Posted February 21, 2020 in media  |  1 Comment so far

There is a new movie about Sonic the Hedgehog. It’s called “Sonic the Hedgehog”.

We went to see it today in a place called Malton, in North Yorkshire. The cinema was very unlike the normal multiplex chain type of cinemas we usually go to in London. It’s called the Palace Cinema and is independent and family-run. You can watch this video to learn more about the person who set it up.

When I saw the trailer for the Sonic the Hedgehog movie, I thought, “bad”. Not because of the main character looking weird and like it had human teeth or whatever. I didn’t even see that trailer. The one I saw came out after they fixed the hedgehog and it still made me think, “bad”. They had made the hedgehog look OK as a hedgehog, but as a person? As a person, the hedgehog just came across as a douchebag.

Then when the film came out recently a lot of reviews also came out and most of them said, “bad”. Mark Kermode said it was bad and he didn’t say it was bad because Sonic ruined his childhood or anything like that. It’s safe to say that Mark Kermode did not play Sonic the Hedgehog in his childhood. He just said it was bad because it was bad as a film.

Paul Ford wrote a good tweet about the Sonic the Hedgehog movie.

 

My wife and I like the phrase “I love that you loved it”. There are many times we’ve been to the cinema with our kids and could have used those words. So when the children today put their foot down and chose the Sonic the Hedgehog movie over Harrison Ford/dog epic “The Call Of The Wild”, we resigned ourselves to leaving the cinema later and saying those words, “I love that you loved it”.

Given all this buildup of expecting a bad movie I was actually surprised to find that I quite enjoyed it.

Sonic isn’t as insufferable as he came across in the trailer. He alternates between being touchingly vulnerable and annoyingly brash, but in this he is a lot like the 7-10 year old children who are probably the core audience for the film.

Jim Carrey’s star turn is a critical part of why I didn’t dislike it. I suspect that, if he hadn’t been in the movie, my views on it would have been along the lines of, “bad”. His character is the villain but, rather than being an underworld criminal boss, he’s actually a military dark-ops type with high-level security clearance. And he’s not gone rogue or anything either, he’s the person the government has brought in to try to catch Sonic. Is this quite a rare thing in children’s films nowadays, for the main baddies to be government representatives? And was it weird that Carrey’s character reminded me a bit of Dominic Cummings?

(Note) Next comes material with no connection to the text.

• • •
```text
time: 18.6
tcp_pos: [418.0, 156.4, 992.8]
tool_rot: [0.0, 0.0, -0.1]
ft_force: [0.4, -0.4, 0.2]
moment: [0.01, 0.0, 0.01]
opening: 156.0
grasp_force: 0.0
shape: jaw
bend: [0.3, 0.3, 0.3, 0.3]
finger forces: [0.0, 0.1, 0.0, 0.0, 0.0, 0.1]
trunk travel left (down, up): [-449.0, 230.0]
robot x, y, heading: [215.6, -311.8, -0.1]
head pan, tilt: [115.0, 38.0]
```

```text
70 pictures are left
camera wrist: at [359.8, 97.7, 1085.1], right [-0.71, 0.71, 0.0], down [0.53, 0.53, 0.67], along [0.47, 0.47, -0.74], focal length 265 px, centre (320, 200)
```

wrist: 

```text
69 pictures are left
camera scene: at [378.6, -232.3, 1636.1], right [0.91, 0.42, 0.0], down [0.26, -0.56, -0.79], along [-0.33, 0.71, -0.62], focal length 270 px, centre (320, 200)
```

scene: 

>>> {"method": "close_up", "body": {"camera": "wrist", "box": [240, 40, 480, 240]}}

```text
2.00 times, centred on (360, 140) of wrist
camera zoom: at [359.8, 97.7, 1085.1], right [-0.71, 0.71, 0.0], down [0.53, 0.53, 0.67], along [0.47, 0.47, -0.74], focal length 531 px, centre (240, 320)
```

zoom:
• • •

Now one thing I have in common with Mark Kermode is that I too didn’t spend my childhood playing Sonic the Hedgehog. I was an Amiga/Nintendo person and didn’t own any Sega consoles prior to the Dreamcast. During the Sonic era I only played Super Mario Kart, so there’s no Gen-X childhood nostalgia for me to be protective here. And for the children in the audience who seemed to enjoy themselves, there wasn’t any Sega nostalgia for the film to exploit either.

It’s nice when kids choose to like or dislike things themselves, shoving aside the nostalgia-fuelled guidance of their parents’ generation. And if this film does well despite the critical consensus being that it is bad, it’ll probably because children just decided they liked it, which is fair enough.


1 comment so far.  Post a comment

  1. Catherine Edwards
    February 22, 2020 at 12:45 pm [ Permalink

    I love that you loved it.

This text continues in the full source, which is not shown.